--- start of DATA EXTRACT ---

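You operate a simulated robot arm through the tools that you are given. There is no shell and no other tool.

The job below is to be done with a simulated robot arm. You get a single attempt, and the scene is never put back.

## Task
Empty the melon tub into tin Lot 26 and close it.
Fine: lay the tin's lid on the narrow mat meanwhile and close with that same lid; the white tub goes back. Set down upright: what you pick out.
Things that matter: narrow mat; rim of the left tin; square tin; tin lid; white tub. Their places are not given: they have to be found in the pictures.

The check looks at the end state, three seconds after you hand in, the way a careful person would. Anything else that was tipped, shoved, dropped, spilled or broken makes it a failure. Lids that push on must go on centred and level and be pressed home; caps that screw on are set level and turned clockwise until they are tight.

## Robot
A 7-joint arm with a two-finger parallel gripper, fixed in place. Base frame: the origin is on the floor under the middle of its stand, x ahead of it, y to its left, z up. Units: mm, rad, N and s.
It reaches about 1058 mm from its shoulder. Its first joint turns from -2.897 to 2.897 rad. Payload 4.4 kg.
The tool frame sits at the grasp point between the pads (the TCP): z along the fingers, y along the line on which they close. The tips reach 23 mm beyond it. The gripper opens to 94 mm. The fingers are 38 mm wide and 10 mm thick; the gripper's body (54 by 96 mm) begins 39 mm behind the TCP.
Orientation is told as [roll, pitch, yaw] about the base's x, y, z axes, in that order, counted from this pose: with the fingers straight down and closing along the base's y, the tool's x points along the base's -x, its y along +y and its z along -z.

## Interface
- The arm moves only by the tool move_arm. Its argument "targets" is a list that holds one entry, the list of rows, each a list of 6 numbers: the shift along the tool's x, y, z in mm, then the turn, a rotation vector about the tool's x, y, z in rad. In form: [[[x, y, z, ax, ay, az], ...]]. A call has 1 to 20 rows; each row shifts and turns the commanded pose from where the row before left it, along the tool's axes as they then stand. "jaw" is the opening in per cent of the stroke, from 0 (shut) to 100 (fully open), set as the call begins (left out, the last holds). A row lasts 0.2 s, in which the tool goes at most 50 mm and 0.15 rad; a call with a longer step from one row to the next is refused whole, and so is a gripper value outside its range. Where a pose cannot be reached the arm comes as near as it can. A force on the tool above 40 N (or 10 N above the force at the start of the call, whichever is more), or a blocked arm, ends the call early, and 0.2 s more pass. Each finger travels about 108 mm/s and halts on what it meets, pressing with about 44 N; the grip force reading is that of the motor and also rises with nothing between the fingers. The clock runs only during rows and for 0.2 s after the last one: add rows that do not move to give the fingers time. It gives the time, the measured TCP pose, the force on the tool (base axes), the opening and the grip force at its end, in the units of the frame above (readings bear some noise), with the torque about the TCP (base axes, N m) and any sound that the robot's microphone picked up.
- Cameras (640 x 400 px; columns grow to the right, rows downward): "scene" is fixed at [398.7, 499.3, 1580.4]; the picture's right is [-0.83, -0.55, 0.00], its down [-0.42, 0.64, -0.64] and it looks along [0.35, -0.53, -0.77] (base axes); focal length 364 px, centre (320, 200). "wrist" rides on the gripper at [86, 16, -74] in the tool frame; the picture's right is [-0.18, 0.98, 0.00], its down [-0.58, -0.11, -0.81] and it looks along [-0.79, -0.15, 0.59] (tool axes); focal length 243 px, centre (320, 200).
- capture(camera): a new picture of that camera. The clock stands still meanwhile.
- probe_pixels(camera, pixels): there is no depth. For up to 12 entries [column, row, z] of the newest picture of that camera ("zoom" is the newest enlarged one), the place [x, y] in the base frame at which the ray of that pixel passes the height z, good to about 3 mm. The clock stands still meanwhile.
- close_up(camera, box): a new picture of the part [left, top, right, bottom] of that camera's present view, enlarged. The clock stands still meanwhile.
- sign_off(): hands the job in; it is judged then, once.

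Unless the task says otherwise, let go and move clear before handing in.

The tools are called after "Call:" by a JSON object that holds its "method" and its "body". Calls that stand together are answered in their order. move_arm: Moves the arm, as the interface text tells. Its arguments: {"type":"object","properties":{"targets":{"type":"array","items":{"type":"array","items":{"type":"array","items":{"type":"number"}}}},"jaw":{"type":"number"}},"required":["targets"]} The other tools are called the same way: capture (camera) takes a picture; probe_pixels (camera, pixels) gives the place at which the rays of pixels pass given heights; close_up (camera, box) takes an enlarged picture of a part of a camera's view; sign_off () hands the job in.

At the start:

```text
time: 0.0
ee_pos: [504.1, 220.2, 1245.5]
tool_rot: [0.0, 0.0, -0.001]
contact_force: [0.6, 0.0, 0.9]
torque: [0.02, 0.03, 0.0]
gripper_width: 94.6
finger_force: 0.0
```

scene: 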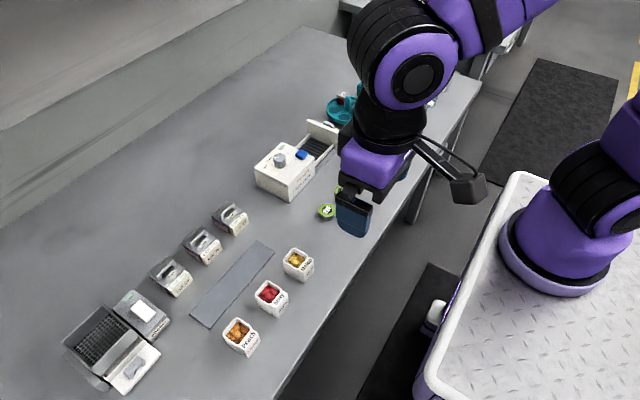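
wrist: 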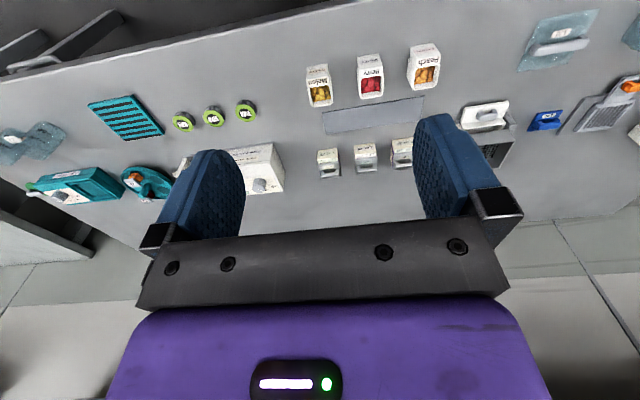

--- end of DATA EXTRACT ---

- _INSTRUCTIONS FOR THE TASK_
Copy out all lines where the word "simulated" appears.

- _COMPLETED EXERCISE_
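You operate a simulated robot arm through the tools that you are given. There is no shell and no other tool.
The job below is to be done with a simulated robot arm. You get a single attempt, and the scene is never put back.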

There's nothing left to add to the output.